INSTRUCTIONS TO FOLLOW: Reproduce the full listing that appears beneath this instruction exactly.

[START OF GIVEN MATERIAL]

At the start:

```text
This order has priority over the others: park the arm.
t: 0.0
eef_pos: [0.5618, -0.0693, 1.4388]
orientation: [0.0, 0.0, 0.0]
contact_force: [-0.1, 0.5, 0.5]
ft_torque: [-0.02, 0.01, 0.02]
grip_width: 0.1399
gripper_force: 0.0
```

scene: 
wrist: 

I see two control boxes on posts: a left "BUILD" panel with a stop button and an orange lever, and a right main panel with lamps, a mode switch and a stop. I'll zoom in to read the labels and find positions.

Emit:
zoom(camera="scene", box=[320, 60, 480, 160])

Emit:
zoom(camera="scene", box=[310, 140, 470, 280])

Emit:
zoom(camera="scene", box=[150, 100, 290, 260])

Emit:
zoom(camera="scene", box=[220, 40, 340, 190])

[END OF GIVEN MATERIAL]

EXPECTED ANSWER:
At the start:

```text
This order has priority over the others: park the arm.
t: 0.0
eef_pos: [0.5618, -0.0693, 1.4388]
orientation: [0.0, 0.0, 0.0]
contact_force: [-0.1, 0.5, 0.5]
ft_torque: [-0.02, 0.01, 0.02]
grip_width: 0.1399
gripper_force: 0.0
```

scene: 
wrist: 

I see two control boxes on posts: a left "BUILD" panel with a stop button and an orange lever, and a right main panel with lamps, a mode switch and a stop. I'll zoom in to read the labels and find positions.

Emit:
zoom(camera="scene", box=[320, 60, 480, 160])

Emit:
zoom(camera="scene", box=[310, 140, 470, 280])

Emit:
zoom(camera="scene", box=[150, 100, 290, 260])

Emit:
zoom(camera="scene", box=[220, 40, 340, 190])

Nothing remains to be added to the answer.